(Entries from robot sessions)
— Start —

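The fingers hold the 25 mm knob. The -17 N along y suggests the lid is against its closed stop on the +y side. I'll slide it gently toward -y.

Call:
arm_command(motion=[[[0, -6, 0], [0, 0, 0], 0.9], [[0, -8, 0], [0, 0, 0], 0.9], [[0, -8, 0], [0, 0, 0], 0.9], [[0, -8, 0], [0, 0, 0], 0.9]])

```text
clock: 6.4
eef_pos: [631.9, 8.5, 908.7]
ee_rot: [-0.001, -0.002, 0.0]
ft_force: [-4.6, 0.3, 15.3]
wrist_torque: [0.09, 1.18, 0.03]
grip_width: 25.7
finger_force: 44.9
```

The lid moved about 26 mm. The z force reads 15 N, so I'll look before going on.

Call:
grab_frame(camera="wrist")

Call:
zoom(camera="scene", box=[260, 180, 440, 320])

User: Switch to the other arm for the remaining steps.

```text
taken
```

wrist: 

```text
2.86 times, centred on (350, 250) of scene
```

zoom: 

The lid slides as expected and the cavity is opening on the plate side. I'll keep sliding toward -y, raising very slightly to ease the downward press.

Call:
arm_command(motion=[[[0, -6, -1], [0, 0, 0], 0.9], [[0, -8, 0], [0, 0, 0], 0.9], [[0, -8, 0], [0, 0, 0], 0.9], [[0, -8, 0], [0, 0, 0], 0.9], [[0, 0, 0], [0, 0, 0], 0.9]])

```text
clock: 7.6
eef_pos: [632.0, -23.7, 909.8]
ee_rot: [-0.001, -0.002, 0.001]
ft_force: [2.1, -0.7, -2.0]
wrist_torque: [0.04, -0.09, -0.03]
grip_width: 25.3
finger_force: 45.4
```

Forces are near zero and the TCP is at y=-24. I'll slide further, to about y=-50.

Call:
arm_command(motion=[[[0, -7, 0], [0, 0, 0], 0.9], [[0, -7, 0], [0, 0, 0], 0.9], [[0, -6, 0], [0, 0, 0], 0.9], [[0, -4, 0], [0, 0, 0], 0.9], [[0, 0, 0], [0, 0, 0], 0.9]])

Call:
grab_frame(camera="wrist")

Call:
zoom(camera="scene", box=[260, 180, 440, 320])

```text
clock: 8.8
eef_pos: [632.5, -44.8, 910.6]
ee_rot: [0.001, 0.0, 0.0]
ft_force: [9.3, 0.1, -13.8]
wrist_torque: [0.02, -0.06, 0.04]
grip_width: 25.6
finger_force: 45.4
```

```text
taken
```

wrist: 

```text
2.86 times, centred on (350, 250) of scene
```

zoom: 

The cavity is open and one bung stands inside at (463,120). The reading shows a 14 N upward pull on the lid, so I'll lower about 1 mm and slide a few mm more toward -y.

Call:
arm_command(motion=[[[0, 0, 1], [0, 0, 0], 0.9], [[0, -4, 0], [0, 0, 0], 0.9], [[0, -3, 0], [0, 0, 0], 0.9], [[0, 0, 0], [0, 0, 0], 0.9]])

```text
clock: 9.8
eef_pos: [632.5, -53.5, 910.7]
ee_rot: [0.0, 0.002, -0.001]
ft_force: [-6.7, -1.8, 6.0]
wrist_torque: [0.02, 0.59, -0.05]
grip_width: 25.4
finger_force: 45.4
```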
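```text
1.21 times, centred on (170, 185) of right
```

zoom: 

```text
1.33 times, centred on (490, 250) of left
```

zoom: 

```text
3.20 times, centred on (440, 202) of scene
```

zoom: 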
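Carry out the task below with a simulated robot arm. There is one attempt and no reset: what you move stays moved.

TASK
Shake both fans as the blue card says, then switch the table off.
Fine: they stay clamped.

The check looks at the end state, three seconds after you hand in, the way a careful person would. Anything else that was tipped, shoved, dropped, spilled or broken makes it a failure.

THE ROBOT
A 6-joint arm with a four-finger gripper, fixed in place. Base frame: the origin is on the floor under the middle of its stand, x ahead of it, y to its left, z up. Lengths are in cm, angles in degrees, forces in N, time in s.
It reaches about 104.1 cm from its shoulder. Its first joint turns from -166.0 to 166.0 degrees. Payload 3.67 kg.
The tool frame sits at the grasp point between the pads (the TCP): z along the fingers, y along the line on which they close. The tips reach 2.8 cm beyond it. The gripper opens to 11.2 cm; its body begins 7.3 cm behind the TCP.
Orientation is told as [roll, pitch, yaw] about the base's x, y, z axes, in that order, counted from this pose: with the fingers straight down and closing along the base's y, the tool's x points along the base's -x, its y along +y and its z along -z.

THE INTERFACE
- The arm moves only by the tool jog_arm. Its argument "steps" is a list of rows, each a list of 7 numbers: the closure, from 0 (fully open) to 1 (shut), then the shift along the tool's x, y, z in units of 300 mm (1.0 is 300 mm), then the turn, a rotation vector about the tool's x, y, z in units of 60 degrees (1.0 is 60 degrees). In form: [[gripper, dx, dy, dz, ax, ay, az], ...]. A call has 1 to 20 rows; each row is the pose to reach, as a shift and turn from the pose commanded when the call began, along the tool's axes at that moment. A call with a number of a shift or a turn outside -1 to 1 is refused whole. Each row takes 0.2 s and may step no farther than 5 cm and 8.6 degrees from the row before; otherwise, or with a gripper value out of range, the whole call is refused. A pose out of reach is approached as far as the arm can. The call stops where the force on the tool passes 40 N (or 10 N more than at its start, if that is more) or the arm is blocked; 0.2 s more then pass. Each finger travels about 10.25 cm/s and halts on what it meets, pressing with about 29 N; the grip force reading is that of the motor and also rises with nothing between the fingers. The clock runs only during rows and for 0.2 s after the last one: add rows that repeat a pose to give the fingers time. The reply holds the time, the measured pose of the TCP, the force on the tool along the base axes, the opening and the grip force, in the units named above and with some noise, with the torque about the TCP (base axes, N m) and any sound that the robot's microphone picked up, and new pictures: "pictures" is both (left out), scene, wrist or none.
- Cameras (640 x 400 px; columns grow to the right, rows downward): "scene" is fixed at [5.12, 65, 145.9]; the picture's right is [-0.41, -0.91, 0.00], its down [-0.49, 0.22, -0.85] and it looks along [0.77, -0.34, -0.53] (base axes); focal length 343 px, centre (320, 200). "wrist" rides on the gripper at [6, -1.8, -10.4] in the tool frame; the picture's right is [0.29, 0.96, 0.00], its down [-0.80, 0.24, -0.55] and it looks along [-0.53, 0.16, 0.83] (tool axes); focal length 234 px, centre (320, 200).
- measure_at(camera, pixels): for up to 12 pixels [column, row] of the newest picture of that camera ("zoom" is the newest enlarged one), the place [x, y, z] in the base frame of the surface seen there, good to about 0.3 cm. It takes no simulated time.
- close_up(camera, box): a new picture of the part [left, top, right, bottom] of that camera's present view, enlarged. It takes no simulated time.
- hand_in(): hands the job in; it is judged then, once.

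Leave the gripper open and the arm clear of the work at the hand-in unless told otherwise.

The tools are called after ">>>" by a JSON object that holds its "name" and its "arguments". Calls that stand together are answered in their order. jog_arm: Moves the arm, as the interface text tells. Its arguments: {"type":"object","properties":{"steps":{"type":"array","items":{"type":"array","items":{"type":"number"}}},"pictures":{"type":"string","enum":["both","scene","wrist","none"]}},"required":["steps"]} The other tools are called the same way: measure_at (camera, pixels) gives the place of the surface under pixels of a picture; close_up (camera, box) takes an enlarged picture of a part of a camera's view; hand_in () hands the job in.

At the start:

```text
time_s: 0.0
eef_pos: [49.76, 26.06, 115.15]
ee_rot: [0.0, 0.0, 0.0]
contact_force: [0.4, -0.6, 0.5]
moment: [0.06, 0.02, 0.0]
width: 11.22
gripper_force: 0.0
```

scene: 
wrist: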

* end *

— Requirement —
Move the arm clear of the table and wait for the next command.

— End —

— Requirement —
From the data above, work out how many lines hold "view". Answer with the number alone.

— Task answer —
2